DVLA, Health Service, V5's and Hips, a very strange analogy?

Not sure how this makes asking you to pay for replacing lost documentation a tax.
New DVLA rules for cars sold with no V5 - Klout
> DVLA, Health Service, V5's and Hips, a very strange analogy?

Is it? I thought it was plain enough.

My point is simply this: Is it any more acceptable for the Government to charge me for the "service" of providing me a new V5 than it is to charge me for a new hip on the National Health Service?

Should the Government charge for every service it provides, or just some services? Where do you draw the line?

And where exactly does that £43,000,000,000 of motorists taxation go?
New DVLA rules for cars sold with no V5 - nick
''And where exactly does that £43,000,000,000 of motorists taxation go?''

It keeps your other tax rates down. The money to run a country and it's welfare state have to come from somewhere.

How efficiently that is done and on what it is spent is another question.
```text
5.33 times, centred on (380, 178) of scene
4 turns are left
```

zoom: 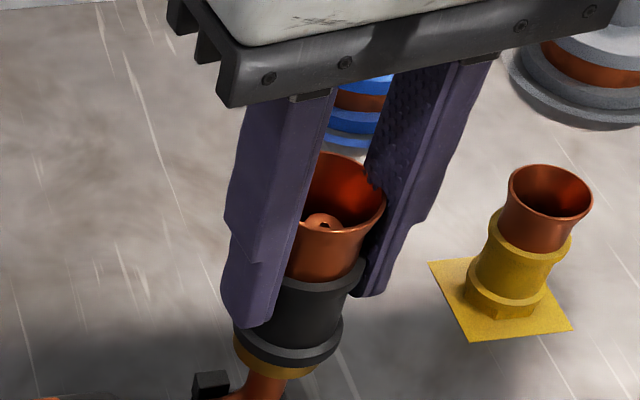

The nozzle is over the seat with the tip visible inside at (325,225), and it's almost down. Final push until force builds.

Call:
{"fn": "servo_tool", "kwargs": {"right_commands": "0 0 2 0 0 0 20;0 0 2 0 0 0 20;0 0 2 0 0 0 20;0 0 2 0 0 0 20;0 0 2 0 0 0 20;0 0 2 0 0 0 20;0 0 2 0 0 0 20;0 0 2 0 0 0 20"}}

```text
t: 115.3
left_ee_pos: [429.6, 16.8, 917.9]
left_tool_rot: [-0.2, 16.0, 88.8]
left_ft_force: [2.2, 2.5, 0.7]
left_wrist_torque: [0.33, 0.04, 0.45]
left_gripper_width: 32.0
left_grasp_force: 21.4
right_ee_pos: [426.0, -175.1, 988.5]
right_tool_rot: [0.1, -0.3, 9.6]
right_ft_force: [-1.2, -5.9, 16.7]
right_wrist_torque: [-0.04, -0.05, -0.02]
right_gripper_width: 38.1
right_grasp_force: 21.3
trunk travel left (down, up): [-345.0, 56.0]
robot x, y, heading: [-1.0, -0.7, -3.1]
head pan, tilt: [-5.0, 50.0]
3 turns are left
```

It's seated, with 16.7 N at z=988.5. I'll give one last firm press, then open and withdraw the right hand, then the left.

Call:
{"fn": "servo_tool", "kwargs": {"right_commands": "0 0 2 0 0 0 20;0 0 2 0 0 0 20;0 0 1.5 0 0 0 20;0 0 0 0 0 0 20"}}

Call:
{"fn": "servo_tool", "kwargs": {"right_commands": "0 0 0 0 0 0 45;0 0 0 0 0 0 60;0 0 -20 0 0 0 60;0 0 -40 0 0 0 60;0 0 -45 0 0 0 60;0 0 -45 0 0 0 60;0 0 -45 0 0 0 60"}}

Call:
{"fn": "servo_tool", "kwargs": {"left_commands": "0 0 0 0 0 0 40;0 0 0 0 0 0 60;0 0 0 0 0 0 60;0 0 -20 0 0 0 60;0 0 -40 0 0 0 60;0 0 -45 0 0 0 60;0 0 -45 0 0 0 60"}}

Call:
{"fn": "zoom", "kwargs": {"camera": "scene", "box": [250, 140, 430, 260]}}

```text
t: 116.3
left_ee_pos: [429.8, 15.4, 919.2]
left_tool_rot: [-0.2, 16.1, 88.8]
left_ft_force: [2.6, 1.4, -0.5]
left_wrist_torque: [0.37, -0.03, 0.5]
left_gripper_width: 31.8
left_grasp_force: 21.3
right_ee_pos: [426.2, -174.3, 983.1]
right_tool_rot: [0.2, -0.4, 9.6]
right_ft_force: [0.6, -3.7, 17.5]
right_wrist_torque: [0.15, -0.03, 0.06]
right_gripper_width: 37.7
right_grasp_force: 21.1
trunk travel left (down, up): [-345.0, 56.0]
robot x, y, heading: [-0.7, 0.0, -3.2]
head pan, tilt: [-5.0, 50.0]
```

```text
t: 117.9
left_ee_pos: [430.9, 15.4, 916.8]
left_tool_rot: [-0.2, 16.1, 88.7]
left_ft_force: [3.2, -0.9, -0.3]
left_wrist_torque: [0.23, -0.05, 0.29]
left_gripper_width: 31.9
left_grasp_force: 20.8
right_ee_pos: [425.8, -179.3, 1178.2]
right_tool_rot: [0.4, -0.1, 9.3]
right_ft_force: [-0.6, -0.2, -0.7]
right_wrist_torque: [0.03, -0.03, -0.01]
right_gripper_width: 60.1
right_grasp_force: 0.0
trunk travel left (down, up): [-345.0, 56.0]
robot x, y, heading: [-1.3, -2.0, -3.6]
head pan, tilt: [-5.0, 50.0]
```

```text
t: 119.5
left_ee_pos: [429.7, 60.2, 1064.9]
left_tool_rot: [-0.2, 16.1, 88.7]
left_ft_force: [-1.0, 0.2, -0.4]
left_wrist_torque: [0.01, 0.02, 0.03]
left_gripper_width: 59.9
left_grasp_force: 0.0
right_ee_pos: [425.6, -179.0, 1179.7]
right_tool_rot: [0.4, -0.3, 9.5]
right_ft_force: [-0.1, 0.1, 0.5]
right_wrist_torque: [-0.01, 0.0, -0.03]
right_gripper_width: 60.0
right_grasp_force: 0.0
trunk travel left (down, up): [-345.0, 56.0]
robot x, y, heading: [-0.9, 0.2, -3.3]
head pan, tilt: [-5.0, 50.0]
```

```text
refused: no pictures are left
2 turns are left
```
But we have a vote on that.
New DVLA rules for cars sold with no V5 - Ivor E Tower
You should have made sure that you paid at least £19 less than the going rate for the car to cover the cost of another V5. As has been said, there has been sufficient advertising by the government (maybe that is where the 43 billion quid goes) to make it clear that you should not buy a car without the V5.
Caveat emptor
New DVLA rules for cars sold with no V5 - Dwight Van Driver
Klout

Ivor E above has planted the germ of an idea for you to try.

On the premis that nothing ventured nothing gained then, as it appears you have details of the old owner then why not send an invoice to them for your nineteen notes.

Quote their obligation under under Section 22(2) Road Vehicles (Reg and Lic) Regs 2002:

"The registered keeper of the vehicle -

(a) if the registration document issued in respect of the vehicle is in his possession (which it should have been), shall deliver to the new keeper that part of the document marked as the part which is to be given to the new keeper....".

This they failed to do and as a result this has involved you in expense.

They just might be honest enough to cough up but I doubt you could go any further in a civil claim.